Jobs:
1 – Quote the document section word for word, starting at "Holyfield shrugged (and" and ending with "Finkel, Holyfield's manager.".
2 – Take up the document section again after its last words.

Supplied information:
>> Begin
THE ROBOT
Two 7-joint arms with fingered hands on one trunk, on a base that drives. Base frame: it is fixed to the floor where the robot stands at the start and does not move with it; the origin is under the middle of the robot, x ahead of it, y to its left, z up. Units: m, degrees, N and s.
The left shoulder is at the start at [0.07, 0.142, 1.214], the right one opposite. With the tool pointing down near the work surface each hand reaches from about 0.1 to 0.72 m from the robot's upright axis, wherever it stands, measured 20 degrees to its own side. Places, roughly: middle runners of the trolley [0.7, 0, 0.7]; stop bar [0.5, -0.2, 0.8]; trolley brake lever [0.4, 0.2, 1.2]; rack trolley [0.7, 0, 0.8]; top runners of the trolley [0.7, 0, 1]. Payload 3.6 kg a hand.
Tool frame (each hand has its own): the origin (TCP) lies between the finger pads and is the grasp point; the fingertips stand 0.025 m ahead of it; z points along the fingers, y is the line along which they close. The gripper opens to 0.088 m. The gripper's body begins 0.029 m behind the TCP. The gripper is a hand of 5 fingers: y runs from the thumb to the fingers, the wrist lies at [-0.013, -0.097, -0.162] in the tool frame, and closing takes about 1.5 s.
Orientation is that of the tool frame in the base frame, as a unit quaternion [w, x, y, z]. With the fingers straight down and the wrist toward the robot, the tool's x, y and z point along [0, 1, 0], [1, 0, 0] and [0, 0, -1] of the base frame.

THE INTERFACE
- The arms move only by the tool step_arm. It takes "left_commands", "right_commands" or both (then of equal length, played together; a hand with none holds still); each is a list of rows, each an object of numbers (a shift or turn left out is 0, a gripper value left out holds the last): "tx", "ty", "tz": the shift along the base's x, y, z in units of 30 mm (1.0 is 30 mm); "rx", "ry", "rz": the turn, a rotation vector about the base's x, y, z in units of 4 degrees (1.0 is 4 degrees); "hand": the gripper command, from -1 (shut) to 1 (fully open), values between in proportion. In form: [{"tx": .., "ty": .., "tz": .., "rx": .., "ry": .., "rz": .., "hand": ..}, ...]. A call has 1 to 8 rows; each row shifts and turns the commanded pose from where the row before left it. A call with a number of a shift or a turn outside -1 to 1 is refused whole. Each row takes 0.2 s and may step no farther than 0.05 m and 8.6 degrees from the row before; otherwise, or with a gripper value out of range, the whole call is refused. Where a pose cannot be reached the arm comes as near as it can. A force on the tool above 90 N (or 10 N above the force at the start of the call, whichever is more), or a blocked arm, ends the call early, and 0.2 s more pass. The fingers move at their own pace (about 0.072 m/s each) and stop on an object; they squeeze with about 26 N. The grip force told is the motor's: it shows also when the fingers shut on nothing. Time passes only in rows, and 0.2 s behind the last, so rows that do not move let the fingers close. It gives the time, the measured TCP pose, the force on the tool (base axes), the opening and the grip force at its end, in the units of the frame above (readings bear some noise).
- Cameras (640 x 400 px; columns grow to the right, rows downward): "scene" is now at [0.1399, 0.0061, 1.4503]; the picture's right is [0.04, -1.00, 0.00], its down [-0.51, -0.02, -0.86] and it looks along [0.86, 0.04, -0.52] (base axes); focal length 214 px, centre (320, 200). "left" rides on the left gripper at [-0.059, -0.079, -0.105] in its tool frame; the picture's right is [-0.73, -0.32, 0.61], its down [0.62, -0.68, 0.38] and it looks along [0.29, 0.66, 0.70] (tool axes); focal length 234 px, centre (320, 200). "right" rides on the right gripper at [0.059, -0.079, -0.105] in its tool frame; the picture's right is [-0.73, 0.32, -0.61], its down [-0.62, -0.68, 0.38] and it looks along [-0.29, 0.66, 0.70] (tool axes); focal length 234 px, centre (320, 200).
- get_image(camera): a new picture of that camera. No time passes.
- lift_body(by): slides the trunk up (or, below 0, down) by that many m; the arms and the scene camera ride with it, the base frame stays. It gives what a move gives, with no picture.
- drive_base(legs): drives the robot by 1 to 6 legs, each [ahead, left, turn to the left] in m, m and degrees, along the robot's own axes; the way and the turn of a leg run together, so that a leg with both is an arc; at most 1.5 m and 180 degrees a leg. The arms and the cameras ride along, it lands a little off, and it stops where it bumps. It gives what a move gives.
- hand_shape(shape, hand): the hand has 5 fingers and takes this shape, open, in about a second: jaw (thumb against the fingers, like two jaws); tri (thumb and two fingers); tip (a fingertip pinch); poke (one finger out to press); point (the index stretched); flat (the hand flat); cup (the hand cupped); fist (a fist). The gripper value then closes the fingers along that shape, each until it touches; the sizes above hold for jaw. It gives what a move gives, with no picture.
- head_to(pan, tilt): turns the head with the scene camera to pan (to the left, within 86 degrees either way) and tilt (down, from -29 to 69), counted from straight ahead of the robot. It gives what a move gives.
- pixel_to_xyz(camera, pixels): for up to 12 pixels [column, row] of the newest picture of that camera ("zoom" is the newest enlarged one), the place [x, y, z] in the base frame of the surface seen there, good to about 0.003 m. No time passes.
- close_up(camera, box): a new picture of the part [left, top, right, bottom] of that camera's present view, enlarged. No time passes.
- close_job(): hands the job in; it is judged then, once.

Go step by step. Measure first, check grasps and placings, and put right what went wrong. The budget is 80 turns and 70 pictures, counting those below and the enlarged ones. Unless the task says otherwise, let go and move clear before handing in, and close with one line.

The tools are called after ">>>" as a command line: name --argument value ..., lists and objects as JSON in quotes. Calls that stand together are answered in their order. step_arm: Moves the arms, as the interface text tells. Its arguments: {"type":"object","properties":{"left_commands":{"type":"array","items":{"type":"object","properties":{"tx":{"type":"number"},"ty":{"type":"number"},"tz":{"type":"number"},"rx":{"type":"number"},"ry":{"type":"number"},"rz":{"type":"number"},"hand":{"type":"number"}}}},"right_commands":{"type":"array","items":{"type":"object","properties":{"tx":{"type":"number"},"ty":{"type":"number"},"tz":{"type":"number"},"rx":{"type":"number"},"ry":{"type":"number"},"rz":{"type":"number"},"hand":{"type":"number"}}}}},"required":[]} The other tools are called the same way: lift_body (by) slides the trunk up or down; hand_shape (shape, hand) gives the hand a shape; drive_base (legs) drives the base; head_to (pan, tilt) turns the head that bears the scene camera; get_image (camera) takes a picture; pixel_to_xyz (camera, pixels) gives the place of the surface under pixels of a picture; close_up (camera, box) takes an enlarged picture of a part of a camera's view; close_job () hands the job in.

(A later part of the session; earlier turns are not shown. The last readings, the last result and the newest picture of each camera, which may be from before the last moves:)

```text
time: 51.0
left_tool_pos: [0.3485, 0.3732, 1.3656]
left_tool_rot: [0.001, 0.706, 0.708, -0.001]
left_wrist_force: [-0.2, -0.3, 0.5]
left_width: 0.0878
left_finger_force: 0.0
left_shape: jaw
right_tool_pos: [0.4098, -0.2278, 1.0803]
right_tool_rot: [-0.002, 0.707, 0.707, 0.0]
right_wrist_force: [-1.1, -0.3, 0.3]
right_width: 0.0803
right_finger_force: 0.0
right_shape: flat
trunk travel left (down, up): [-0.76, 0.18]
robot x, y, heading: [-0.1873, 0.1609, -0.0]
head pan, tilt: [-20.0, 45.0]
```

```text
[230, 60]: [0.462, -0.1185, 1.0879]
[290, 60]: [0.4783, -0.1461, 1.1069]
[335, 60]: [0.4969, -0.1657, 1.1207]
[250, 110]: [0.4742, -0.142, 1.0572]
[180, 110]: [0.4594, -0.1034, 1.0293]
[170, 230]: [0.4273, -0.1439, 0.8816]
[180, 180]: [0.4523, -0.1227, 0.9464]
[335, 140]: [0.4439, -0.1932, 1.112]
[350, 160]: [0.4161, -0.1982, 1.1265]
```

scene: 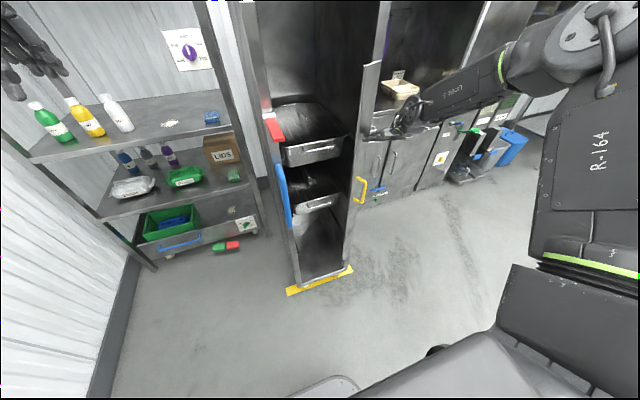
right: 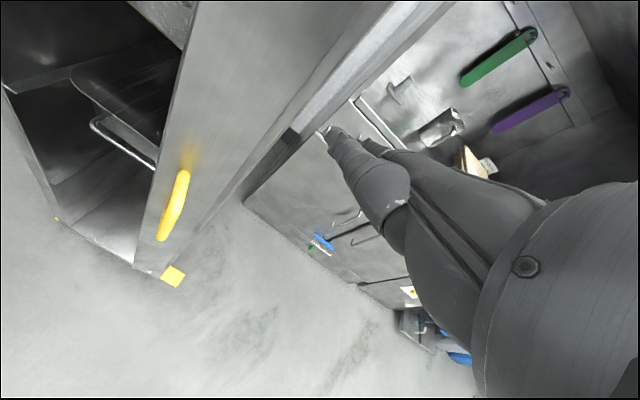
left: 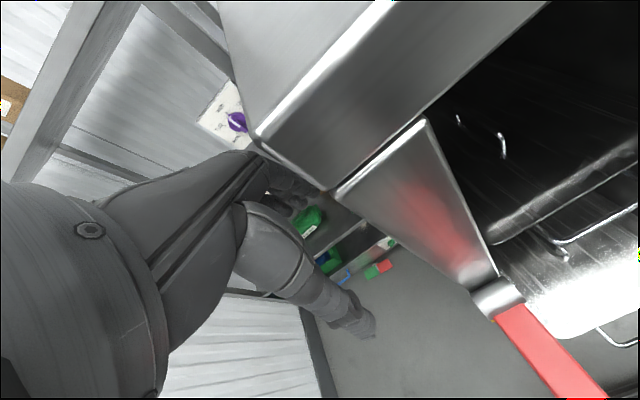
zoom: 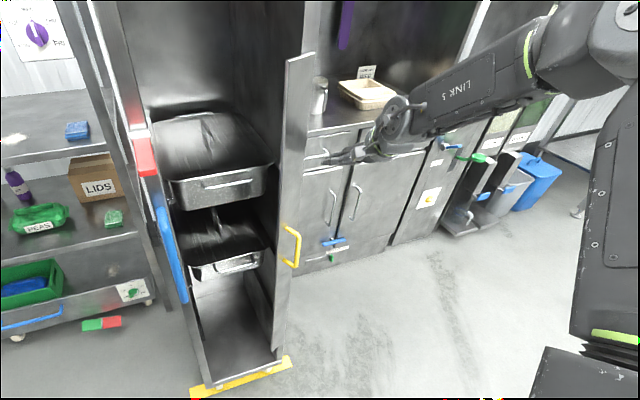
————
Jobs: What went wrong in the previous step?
>> End
Document section:
>> Begin
PHILADELPHIA — PHILADELPHIA -- Evander Holyfield shrugged when they disqualified him in the '84 Olympic semifinal bout for throwing a devastating punch at the precise moment a bumbling referee was mumbling "stop."
Holyfield shrugged when he was bypassed as a challenger for Mike Tyson's heavyweight championship while Tyson defended against 42-1 underdog Buster Douglas.
Holyfield shrugged (and even smiled a little) when he defended the title he'd won from Douglas against fat, 40ish, friendly George Foreman and Foreman hogged the prefight spotlight.
And then, when a $30 million payday got derailed because Tyson's ribs got damaged . . . and Tyson was replaced by Francesco Damiani, who hurt his ankle reaching for an excuse . . . and Damiani was replaced by a quintessential catcher named Bert Cooper . . . shrug, shrug, shrug.
Holyfield, who defended his title yesterday against Cooper, displays emotions that run the gamut from A to B.
"That's just his personality," said Shelly Finkel, Holyfield's manager.
"Henry Tillman [the heavyweight on that '84 Olympic team] is one of Evander's closest friends.
"Evander was in his wedding party. Yet, when he fought him, he tried to take his head off.
"It's all tied in with where Evander has come from, where he is, his attitude. He is very happy with life. He feels life has been good to him.
"He always feels that if he waits, things will work out. Years ago, I asked him about that bad deal in the Olympics and he told me he didn't shout, he didn't scream, because he knew that would turn people off.
"He had to wait for his shot at the heavyweight title. And when finally got it, he said he was a better fighter than he was two years ago.
"He is philosophical. Good to work with. He doesn't put the kind of pressure on you someone else might, hollering 'Get me a title shot.'
"That's how Don King grabs fighters. They say they want the title shot and King promises it to 'em and they sell themselves to him."
>> End
Answer list:
1 –
Holyfield shrugged (and even smiled a little) when he defended the title he'd won from Douglas against fat, 40ish, friendly George Foreman and Foreman hogged the prefight spotlight.
And then, when a $30 million payday got derailed because Tyson's ribs got damaged . . . and Tyson was replaced by Francesco Damiani, who hurt his ankle reaching for an excuse . . . and Damiani was replaced by a quintessential catcher named Bert Cooper . . . shrug, shrug, shrug.
Holyfield, who defended his title yesterday against Cooper, displays emotions that run the gamut from A to B.
"That's just his personality," said Shelly Finkel, Holyfield's manager.

2 –
Finkel and the father-son team of Lou and Dan Duva took home more gold from the '84 Olympics than 27 nations.
So, how did this pale, balding, bespectacled New Yorker out-recruit the wealthier Josephine Abercrombie, the slicker Bob Arum, the gaudier Don King to sign Holyfield, Mark Breland, Meldrick Taylor, Pernell Whitaker and Tyrell Biggs?
"All of them," Finkel recalled, "except Abercrombie, came in the week of the Olympics and said, 'Here I am!'
"I had spent months and years cultivating relationships with the fighters.
"The only one I couldn't match in money was Abercrombie. And " while she had a lot of money, the fighters weren't comfortable with the idea she could make 'em into champions.
"She had one, Frank Tate, and he lasted only one or two defenses. The only three champions now from that '84 Olympics are the three we handle, Holyfield, Taylor, Whitaker."
Holyfield had a manager when he came out of the Olympics with a bronze medal and America's sympathy. Guy named Ken Sanders, an Atlanta auto dealer who had given Evander a sweet deal on a heap of a used car.
"He wasn't really equipped for the job," Finkel said. "He was a friend, an admirer, but he didn't know anything about boxing.
"He called me a consultant and I got half the fees. As the years went on, it became apparent he had no understanding of the sport.
"And then, Evander had some personal problems with him, a deal that went sour. Sometimes that's attributed to me being cunning. But it had nothing to do with me."
Sanders is gone from the scene. Finkel manages Holyfield, Dan Duva promotes his fights, Lou Duva co-trains the champ along with George Benton, who has grudgingly come to accept the high-tech entourage that has helped shape the fighter's physique and quicken his reflexes.
Depending on how the jury votes in Indianapolis in the Tyson rape trial, the battered ribs might have cost Finkel and the Duvas about $6 million.
Shrug, shrug, shrug.
"Without being arrogant," Finkel said, "I have enough so that I'll never have to worry again in my life.
"My personal greatest fear is that I grew up with nothing . . . and to end up back where I grew up.
"I'm very blessed. I have a lovely family. I don't know of anything I really want that I can't have right now."
He grew up in Crown Heights, that turbulent section of Brooklyn. He managed a nightclub, managed a group named Vanilla Fudge, survived the huggermugger of the music business.
"I learned two things," he said. "You shouldn't have your whole life depend on your musicians, because when you do you're at their mercy.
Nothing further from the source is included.